So this Christmas will be out first Christmas as a married couple. We have a tree with ornaments. we have four "Our First Christmas" ornaments. I cannot get over how excited I am for Christmas morning. My mom is not going to stay up all night wrapping presents and my stockings won't be full. I know that's how it works. A part of me is believing that when I wake up the cookies will be eaten and the tree will be surrounded with presents. I won't be disappointed if that dosn't happen. As long as when I wake up on Christmas morning next to the man I love; I know that I've been extra good all year because I will have received everything on my Christmas list.
So I work in retail. Anyone who works retail will tell you the holiday season is crazy. There are huge crowds of people all looking for the same thing and work schedules are impossible to keep up with as far as making plans.

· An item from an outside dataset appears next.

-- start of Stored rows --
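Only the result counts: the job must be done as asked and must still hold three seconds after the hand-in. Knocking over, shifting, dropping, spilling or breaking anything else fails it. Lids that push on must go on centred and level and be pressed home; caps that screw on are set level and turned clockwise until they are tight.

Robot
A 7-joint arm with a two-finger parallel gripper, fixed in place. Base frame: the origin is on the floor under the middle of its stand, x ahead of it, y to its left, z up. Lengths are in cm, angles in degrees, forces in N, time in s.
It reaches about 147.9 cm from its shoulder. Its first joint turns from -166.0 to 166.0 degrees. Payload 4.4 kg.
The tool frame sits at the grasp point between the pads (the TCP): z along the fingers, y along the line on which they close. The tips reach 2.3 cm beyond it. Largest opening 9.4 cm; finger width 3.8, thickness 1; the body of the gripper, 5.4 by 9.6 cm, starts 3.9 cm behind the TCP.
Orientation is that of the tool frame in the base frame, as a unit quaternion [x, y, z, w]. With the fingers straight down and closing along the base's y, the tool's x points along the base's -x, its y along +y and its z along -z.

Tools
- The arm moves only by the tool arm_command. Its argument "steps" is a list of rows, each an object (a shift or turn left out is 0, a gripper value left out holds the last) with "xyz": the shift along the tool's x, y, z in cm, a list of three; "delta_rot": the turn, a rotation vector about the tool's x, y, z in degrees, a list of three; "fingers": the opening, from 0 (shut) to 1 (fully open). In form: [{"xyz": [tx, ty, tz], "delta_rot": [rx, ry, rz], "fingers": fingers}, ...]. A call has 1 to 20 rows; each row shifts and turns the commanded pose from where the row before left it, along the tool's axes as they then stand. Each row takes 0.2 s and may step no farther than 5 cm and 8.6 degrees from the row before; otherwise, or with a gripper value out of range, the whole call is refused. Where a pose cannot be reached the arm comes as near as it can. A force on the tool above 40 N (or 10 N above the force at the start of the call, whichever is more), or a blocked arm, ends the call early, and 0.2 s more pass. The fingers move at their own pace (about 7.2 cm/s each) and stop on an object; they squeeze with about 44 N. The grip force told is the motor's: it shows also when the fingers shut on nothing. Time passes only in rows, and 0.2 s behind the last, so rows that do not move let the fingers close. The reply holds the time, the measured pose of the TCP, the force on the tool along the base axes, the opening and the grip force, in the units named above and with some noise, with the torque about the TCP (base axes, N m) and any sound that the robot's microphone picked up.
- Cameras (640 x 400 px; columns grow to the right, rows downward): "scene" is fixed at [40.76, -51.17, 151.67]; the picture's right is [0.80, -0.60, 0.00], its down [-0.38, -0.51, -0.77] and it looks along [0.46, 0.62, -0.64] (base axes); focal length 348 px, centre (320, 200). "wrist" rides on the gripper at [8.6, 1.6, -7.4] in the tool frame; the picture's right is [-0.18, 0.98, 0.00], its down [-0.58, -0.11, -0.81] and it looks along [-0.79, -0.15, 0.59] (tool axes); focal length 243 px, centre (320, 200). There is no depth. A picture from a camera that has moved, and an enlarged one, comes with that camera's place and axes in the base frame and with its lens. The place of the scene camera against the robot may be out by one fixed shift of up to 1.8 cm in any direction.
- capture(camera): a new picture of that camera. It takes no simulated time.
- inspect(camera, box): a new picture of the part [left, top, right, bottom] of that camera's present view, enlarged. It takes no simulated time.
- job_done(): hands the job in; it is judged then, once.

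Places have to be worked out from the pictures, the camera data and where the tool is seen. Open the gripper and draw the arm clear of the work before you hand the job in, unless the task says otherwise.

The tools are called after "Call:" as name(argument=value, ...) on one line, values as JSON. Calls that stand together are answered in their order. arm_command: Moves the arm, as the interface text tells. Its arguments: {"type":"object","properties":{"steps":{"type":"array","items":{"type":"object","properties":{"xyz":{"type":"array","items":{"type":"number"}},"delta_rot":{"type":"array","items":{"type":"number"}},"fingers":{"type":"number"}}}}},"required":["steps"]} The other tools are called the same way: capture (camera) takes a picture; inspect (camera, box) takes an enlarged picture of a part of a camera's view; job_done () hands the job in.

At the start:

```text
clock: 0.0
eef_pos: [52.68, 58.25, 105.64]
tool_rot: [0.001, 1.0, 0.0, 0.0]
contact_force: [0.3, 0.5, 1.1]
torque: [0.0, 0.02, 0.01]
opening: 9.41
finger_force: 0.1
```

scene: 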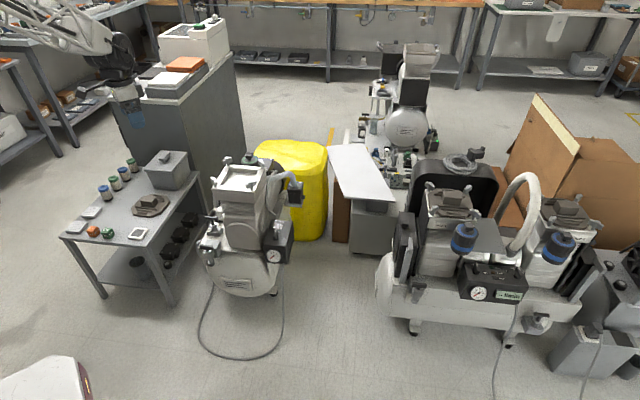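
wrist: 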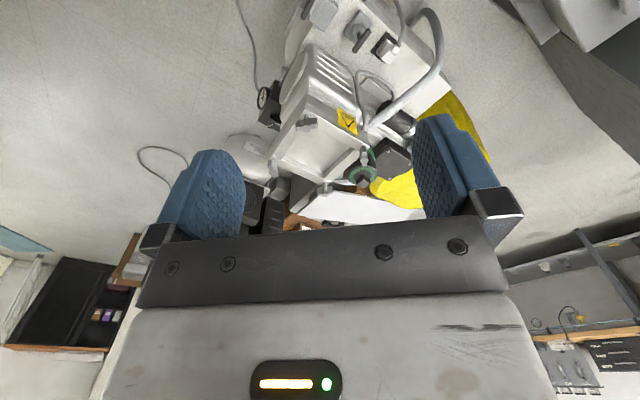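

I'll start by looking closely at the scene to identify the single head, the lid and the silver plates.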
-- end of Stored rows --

Ummmm... Can I just step up on soapbox with Charlie Brown real fast?
Somebody please tell me why the same people who walk around telling everyone what "the true spirit of Christmas" means are the same people who run through the busy store throwing things on the ground. I know that someone out there is going to get irritated at me and say that its my job to clean up the mess. You are absolutely right. It is my job to pick up after you. However your mess is not my only job. How would you like it if all the Tickle Me Elmo never were realeased to customers in time for Christmas because the person in charge of putting him out were also in charge of cleaning the entire toy department including the loose legos and cars that you couldn't wait to open. Also, wouldn't you be angry if you took great care to make a beautiful display of folded shirts then while you helped a single customer you return only to seey a ball of clothes where you just cleaned? That's what I thought.
Sorry. I needed that.
Now about Christmas. I recently was fortunate enough to enjoy a stake conference session at church where in I was blessed to hear the words of an Apostle of the Lord. He spoke of the Christmas Stories in The Bible, which we all know well, and of The Book of Mormon, not well known. I encourage you to read about what was happening in the Americas. I espaecially enjoyed the account in the third book of Nephi. READ IT. I won't tell you about it because then you won't feel the need to read it.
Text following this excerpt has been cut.